▸ Problems to work on:
a) Write out the text block from "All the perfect" to "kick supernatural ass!", both included.
b) Write the next part of the text block, the one that starts with "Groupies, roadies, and".

▸ Given data:
┏━━

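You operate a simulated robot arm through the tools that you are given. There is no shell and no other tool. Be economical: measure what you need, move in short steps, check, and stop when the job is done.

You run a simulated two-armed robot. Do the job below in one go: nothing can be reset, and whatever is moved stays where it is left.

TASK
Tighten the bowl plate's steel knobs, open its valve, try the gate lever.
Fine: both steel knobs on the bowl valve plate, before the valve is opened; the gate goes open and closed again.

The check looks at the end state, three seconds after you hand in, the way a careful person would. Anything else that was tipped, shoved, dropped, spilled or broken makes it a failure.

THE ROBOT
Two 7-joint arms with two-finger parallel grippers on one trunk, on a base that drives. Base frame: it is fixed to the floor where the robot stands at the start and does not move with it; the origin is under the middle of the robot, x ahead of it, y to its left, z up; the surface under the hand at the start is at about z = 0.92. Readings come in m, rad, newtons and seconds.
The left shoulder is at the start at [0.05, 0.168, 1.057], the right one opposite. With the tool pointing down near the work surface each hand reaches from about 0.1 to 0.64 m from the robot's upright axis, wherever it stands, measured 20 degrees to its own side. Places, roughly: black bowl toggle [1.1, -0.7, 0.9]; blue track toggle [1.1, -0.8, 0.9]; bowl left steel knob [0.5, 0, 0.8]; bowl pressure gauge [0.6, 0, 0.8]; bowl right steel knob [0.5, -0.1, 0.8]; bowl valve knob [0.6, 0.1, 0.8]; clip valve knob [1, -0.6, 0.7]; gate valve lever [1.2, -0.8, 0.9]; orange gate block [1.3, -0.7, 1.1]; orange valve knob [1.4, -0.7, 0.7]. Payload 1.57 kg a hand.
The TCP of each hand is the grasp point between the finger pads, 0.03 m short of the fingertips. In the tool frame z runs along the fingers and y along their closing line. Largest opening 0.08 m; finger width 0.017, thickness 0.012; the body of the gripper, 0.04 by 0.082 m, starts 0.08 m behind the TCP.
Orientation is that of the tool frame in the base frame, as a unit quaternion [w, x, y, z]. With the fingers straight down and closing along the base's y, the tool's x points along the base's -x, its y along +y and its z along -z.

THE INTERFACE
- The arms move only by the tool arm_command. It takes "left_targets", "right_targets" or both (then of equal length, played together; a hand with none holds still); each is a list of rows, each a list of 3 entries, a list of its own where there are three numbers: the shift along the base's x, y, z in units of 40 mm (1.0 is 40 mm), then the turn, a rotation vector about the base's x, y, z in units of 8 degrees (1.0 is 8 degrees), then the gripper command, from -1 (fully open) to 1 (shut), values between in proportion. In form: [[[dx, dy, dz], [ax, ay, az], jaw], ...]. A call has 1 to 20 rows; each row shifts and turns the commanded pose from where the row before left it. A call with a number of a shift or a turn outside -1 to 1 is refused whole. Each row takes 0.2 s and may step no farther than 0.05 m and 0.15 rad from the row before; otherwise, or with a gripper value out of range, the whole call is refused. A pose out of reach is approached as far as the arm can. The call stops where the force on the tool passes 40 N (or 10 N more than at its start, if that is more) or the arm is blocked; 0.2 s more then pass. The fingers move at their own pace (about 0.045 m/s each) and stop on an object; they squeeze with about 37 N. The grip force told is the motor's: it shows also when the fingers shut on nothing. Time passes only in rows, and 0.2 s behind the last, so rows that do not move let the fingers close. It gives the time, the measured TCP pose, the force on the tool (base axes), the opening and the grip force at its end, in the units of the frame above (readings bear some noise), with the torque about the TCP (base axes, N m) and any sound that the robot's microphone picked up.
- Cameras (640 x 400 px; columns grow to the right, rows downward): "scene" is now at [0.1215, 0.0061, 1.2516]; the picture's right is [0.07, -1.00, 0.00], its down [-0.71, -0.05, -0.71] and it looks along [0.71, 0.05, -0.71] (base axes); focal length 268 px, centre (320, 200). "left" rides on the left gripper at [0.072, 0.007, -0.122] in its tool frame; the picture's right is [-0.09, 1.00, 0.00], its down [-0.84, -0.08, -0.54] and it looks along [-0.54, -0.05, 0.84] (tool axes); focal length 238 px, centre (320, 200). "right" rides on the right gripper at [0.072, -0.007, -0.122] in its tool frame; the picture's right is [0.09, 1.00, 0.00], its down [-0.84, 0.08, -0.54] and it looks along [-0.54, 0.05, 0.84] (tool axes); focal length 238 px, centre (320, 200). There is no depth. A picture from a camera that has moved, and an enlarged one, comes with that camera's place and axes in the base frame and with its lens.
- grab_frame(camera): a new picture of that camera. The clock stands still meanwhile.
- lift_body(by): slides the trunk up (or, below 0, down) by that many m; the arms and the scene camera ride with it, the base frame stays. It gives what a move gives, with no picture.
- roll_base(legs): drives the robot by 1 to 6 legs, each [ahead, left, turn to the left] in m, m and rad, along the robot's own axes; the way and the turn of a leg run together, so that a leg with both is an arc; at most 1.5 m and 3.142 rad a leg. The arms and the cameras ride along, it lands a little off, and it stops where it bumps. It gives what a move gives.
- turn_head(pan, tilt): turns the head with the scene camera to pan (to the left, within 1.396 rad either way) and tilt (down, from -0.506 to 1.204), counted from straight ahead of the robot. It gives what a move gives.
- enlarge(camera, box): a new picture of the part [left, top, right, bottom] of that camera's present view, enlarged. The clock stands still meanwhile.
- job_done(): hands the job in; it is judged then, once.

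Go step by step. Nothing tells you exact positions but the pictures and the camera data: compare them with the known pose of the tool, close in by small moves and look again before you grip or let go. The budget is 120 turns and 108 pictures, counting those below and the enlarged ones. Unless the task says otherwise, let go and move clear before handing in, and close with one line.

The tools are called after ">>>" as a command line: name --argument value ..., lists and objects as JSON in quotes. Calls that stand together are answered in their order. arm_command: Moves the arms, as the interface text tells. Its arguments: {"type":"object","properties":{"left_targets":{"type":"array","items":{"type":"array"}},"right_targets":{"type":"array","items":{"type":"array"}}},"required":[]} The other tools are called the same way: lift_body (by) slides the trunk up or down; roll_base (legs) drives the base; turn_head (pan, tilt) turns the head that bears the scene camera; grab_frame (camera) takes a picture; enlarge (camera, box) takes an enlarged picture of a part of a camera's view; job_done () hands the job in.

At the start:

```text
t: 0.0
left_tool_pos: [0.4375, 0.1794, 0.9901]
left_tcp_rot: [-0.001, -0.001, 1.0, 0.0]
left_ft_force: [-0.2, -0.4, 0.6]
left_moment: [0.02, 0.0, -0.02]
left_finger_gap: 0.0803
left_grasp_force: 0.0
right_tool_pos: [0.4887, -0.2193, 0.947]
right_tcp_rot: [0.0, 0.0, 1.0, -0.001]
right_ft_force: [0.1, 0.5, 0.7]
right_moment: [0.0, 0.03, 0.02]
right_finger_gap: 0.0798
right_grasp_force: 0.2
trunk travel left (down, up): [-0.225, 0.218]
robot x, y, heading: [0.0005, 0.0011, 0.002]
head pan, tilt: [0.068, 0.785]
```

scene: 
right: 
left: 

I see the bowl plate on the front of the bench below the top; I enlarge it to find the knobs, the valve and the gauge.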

┗━━

▸ Text block:
┏━━

Groupies, roadies, and record contracts. Sex, drugs, rock'n'roll; wine, women, and song. Rising stars - booking arenas and clubs, riding into town and committing musical mayhem.
All the perfect cover for fighting crime, solving mysteries, and investigating the supernatural. Crazed cultists, maniacal monsters, and savage slashers - the Band hunts them down and takes them out. Have fun, rock out - and kick supernatural ass!
About this Game: With the Band is a player-driven scenario in the theme of Scooby-Doo, Josie and the Pussycats, and Buffy the Vampire Slayer. It uses (misappropriates might be the better term) the Chronica Feudalis rules engine to facilitate some fast and fun play.
Early Sunday morning finds me with coffee (and a fracking donut, yea) and my brand spanking new copy of Champions - which Hero had drop shipped to DDC for it's release. It's nice to have it as a DDC special - and it looks rocking.
So far, so good Con-wise. Friday night's Chronica Feudalis was a riot. It started off well, and got awesome from there. It was definitely not a seriously toned game. At the 3 hour mark, I was beginning to wonder if the game was going to be a one-scene play. The players were fantastic - after determining their approach to to scenario, they created their PCs - a Scot sellsword, a thief who had become a monk (a tonsured monk, not the D&D sort), a step-daughter who acted as the team's leader as she was the one with the motivation and connections, a town guardsman, a turnip farmer, a blacksmith (played by adantejada), and a Portuguese Jewish doctor. The doctor - who seemed to be the nail standing up - threw in his kicker (suicide of his patron / father figure as a result of the taxation) and really set things off with the conspiracy. The game ran as an odd blend of serious and slapstick, with pretty constant player laughter. Not the most immersive or hardcore of scenarios, but all seven players seemed to have a great time and said as much. In the end, the game ran the full 6 hours, featured a light touch with the rules - although i think enough for folks to get a good feel for how the core CF works - and we wrapped up at midnight. I did use the new (Feb 5) revised rules (and corresponding charsheets and resources from the CF website). I'm not sure it was the result in play that the author envisioned, but I had fun.

┗━━

▸ Per-task answers:
a)
All the perfect cover for fighting crime, solving mysteries, and investigating the supernatural. Crazed cultists, maniacal monsters, and savage slashers - the Band hunts them down and takes them out. Have fun, rock out - and kick supernatural ass!

b)
From there, it was beer o'clock and I met Jen at the bar for some Bass and various chat with the world famous Ryan Fracking Macklin (who is, as of this posting, off to LA for a second convention ... before flying to NJ for a 3rd). Was able to chat some with luminariaries princeofcairo, foxbat, freeport_pirate, and others. I said many silly things, and I blame the Bass, my sipping from Jen's lemondrop and Ryan Fracking Macklin.
Yesterday was like the Macklin & Rigney show, and Jen and I were more than happy to guest star. I had the good fortune to kick back for several hours off site from the con with them.
From there, it was planning and dinner with my friend Waybe Ogle. Wayne is a great guy and friend, and a fantastic GM. We ran our 10th (11th?) annual samurai rpg game. This year, we had a group of 16 (2 groups of 8), taking 2 over the limit (technically, we were DDC rules complaint - we only added one player to each if 2 tables / GMs). I'm still processing the game - as always, we had fantastic, enthusiastic players - and ended at 1 am after 7 hours. Wayne's team was still going when I left (and went straight to bed).
I'm quite looking forward to DunDraCon this year. For one, Jen will be with me (and not in England). I've managed to swing a half-day on Friday (and a full day on Tuesday to recover), so I've got plenty of time to get to the Con and get set up without feeling rushed. I might even be able to grab a nap after checking in before an early dinner and my 6 pm game.
I've got two games on the schedule - my Friday 6 pm Chronica Feudalis game, and my Saturday 6 pm Samurai Tales game (co-GMed with the Wayne Ogle). I think this is something like 10 years of co-GMing samurai / L5R games with Wayne. Crazy.
Sunday is my seminal panel (at noon), and Sunday night is podcasting and foodie stuff. I'll likely be running a pick-up game of S&W / C&C (or possibly Dragon Age) on Sunday afternoon.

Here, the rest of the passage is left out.